> [SOURCE PASSAGE]:
▽
I like this following quotation:

“Ours is not the task of fixing the entire world all at once, but of stretching out to mend the part of the world that is within our reach. Any small, calm thing that one soul can do to help another soul, to assist some portion of this poor suffering world, will help immensely.”

— Clarissa Pinkola Estés


I’m enamoured with the language of small repair and I think that there’s instruction embedded in it from the “how-to” and right-to-repair world in how to live a life. I think of all the tiny repairs to my household just in the last year. I think of the still lifes I’ve made and used scotch tape and sticky tack to hold them in place. I think of the ways things fall into disrepair, that language, too: things fray, give up the ghost, they buckle, collapse, blow, crack, are torn, lose surface tension, become weathered, they fold, sour, unravel. They might fall (a cake, a bridge, a gate). There are kinds of repair: alterations, mending, rebuilding, filling, patching, re-wiring, re-jigging. We overhaul, darn, stitch, refurbish, fix, freshen. We can repair, and repair again.

I’m fond of repair that doesn’t try to hide the disrepair. I’m fond of repair that acknowledges and builds upon the disrepair. Like all the lego used to repair walls around the world. I’m fond of flowers in potholes.

I cannot thank those people often enough who make YouTube tutorials on every topic you can imagine. I’ve cleaned the sensor on my camera, fixed small things on my car, figured out what was wrong with my computer all thanks to these tutorials. I love watching the camera repair person on Instagram, or all the folks mending sweaters and knits and sharing their knowledge.

Sometimes, we just need to turn stuff off and back on again.

Making small repairs can be amusing or delightful, as in the case of lego or flowers. They might be funny or quirky. They might be almost invisible. Or they might be garish or utilitarian or a bit ugly-beautiful. And repairing and problem-solving can be empowering. When we repair something we might see the thing repaired as not just “good as new,” but different in interesting ways. Maybe we could look at a repaired or altered thing and it could spark new ideas for how things could be. New dreams could be dreamed and imagined. A repair can be a beginning or it could be ongoing. You might fix a thing over and over in one way before you come upon a different way of securing it. New material for stopping a gap might emerge or present itself.
△
> [TASK STATEMENT]: Locate "I’m enamoured with" and "and repair again." in the source passage, and write out these words with everything between them.

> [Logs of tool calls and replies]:
▽
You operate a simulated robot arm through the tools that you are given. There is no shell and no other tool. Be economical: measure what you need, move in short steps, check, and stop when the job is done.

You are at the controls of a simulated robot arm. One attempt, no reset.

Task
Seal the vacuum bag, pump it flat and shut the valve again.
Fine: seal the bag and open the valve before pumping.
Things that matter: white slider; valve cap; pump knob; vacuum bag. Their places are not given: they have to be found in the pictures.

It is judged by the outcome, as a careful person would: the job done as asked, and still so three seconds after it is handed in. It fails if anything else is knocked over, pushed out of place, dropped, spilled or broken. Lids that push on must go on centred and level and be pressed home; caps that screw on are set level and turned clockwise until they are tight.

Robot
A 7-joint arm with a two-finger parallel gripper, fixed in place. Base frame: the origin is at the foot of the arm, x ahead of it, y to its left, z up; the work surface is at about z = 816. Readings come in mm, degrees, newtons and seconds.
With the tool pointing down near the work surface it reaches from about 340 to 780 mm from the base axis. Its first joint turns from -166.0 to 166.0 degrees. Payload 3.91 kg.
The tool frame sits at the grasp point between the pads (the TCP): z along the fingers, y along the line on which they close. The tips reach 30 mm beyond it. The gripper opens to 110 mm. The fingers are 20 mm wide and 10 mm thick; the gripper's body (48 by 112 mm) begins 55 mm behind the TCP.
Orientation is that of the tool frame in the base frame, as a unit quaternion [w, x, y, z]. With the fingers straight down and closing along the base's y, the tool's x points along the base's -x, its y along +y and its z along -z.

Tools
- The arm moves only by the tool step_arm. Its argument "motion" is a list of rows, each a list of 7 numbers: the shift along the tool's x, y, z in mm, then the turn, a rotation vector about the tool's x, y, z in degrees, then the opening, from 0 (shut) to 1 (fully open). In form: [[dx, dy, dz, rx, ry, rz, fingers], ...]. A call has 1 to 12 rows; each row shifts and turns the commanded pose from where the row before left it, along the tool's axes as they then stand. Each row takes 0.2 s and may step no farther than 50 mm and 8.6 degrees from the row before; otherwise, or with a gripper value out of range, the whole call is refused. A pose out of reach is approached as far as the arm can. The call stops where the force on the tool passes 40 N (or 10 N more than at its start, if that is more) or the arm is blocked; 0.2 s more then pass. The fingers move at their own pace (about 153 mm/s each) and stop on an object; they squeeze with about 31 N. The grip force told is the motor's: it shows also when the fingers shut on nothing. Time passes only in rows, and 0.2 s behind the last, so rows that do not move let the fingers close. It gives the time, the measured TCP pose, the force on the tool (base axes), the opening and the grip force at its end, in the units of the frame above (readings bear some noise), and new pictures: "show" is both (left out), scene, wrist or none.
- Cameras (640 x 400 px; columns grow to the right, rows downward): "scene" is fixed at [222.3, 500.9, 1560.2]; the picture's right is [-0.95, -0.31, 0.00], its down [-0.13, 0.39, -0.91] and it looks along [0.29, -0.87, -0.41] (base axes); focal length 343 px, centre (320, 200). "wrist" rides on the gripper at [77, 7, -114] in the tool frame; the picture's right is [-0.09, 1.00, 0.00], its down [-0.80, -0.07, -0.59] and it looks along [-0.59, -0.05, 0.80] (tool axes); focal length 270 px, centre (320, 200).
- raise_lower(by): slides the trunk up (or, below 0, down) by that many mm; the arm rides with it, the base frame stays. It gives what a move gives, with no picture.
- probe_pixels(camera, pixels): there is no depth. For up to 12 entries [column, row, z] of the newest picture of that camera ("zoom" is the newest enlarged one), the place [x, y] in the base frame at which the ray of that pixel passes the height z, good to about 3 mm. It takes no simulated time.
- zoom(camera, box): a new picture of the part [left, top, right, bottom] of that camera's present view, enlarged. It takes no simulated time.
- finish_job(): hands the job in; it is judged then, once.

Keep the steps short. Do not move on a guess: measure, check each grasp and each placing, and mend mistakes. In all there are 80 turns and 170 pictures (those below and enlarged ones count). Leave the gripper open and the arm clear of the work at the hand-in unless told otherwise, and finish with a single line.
△
▽
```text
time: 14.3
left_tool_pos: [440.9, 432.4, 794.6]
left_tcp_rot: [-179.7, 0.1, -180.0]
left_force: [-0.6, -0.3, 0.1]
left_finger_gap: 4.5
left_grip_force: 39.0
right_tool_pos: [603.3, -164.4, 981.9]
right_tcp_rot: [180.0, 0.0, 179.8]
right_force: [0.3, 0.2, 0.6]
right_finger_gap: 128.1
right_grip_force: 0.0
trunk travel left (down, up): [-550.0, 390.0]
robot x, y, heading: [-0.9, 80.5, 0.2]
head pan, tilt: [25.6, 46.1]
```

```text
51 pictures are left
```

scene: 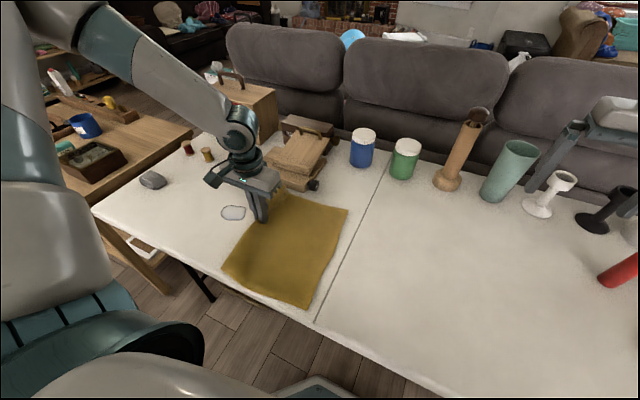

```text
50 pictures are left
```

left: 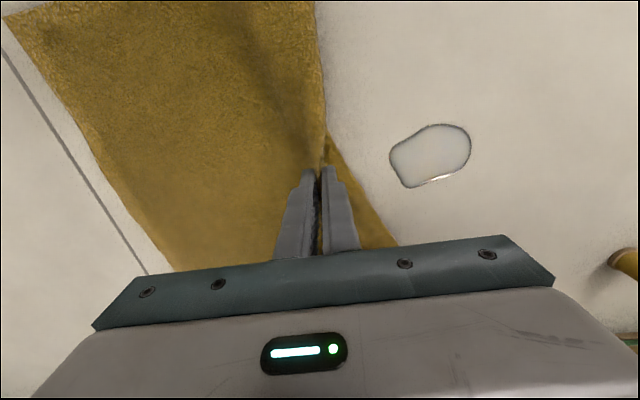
△
▽
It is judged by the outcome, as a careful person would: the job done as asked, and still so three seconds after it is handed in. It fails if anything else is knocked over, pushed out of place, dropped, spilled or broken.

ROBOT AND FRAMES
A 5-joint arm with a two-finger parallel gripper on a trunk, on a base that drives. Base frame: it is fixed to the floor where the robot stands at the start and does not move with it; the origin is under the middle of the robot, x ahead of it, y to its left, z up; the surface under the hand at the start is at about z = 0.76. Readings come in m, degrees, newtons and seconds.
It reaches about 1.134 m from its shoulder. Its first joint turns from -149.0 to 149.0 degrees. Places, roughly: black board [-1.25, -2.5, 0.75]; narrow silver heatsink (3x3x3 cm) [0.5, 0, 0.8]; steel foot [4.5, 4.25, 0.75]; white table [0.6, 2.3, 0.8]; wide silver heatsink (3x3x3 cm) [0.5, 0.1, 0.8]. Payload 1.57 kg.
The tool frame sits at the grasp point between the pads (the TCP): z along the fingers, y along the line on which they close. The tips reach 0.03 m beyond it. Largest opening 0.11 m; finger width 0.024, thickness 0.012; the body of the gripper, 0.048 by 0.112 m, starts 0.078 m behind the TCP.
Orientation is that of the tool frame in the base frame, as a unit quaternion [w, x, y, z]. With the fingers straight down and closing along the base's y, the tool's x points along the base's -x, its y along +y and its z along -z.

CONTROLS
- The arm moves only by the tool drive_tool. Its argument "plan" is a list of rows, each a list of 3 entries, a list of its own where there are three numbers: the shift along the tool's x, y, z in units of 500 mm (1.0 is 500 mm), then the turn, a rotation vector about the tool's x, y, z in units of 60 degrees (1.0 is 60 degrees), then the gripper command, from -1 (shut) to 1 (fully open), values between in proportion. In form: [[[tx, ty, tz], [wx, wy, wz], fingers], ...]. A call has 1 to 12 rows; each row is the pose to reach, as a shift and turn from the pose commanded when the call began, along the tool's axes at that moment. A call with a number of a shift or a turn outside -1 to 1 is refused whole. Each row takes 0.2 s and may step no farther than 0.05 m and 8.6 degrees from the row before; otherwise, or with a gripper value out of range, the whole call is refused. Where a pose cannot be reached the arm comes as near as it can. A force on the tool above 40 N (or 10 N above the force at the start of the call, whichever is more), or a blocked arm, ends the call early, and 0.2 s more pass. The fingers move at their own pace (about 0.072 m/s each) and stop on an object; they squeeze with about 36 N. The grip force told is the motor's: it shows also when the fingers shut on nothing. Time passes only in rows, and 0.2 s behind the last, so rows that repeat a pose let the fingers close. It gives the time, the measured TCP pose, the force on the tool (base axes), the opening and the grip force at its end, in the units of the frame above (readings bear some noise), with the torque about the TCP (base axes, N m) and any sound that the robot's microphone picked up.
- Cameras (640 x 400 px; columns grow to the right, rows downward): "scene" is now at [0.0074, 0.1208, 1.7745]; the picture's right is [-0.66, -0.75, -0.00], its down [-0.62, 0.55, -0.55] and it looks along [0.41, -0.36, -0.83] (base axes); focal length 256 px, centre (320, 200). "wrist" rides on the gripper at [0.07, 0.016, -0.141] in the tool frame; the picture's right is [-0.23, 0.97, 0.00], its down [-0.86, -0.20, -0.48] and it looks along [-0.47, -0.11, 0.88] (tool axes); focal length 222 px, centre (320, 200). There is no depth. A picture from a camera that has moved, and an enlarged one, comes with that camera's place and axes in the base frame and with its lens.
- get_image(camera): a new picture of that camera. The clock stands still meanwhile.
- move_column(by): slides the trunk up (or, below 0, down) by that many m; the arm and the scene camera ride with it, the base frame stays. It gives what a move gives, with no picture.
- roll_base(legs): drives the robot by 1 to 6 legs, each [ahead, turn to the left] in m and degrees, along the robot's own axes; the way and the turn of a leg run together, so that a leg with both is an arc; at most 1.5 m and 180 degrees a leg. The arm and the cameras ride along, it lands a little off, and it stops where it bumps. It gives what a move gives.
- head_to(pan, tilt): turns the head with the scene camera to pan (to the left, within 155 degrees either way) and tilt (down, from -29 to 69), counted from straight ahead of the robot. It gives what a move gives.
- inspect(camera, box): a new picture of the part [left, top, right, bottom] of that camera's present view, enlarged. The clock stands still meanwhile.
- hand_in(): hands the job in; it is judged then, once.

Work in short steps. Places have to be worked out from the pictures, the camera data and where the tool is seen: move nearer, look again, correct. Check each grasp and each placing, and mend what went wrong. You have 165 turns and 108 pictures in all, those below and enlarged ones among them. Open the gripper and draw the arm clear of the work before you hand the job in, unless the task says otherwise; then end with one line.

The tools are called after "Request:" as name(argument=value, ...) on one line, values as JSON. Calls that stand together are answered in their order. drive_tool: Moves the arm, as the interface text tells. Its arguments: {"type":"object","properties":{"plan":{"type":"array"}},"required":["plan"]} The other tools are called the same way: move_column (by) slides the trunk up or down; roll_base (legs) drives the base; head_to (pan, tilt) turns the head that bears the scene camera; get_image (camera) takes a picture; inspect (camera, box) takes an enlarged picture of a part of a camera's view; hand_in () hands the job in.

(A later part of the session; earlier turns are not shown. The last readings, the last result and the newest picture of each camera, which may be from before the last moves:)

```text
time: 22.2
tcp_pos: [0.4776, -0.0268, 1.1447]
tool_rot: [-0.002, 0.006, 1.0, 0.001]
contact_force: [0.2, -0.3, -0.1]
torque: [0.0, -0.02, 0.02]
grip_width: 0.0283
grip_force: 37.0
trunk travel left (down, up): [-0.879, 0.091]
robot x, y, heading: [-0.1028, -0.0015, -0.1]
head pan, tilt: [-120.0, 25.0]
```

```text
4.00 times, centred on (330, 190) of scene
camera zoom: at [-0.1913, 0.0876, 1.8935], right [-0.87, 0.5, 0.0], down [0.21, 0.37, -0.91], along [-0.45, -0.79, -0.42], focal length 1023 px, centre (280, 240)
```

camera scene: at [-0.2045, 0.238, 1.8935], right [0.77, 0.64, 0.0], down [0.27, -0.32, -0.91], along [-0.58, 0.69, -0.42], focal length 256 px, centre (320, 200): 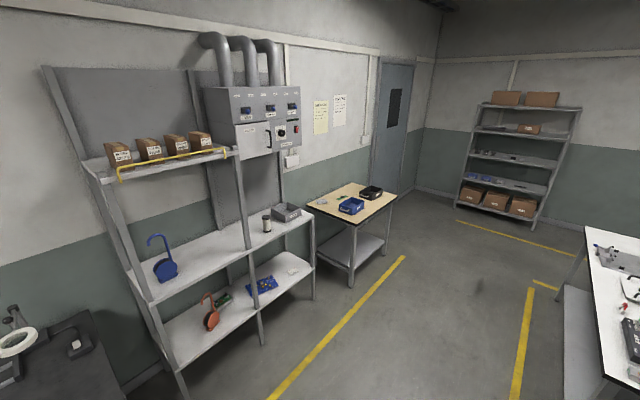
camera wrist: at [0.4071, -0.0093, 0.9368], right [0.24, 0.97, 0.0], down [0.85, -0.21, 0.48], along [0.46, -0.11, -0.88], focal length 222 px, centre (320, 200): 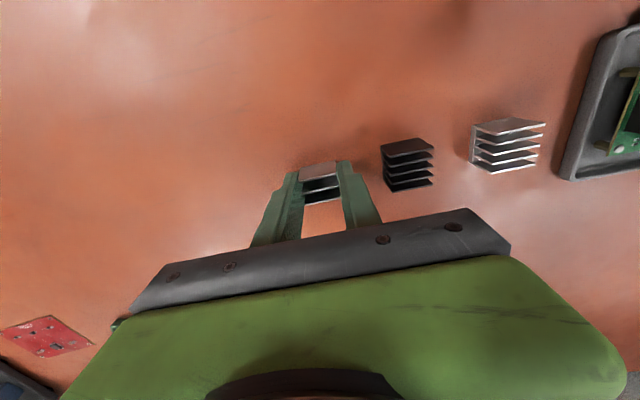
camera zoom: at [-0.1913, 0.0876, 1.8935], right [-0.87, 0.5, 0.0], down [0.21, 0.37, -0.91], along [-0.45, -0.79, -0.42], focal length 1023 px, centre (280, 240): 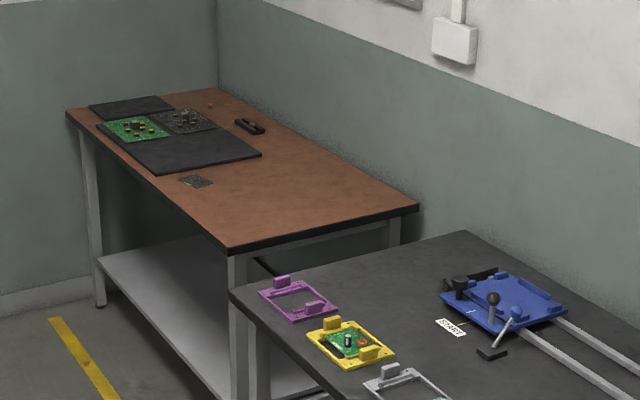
△
> [THE COMPLETED TASK]:
I’m enamoured with the language of small repair and I think that there’s instruction embedded in it from the “how-to” and right-to-repair world in how to live a life. I think of all the tiny repairs to my household just in the last year. I think of the still lifes I’ve made and used scotch tape and sticky tack to hold them in place. I think of the ways things fall into disrepair, that language, too: things fray, give up the ghost, they buckle, collapse, blow, crack, are torn, lose surface tension, become weathered, they fold, sour, unravel. They might fall (a cake, a bridge, a gate). There are kinds of repair: alterations, mending, rebuilding, filling, patching, re-wiring, re-jigging. We overhaul, darn, stitch, refurbish, fix, freshen. We can repair, and repair again.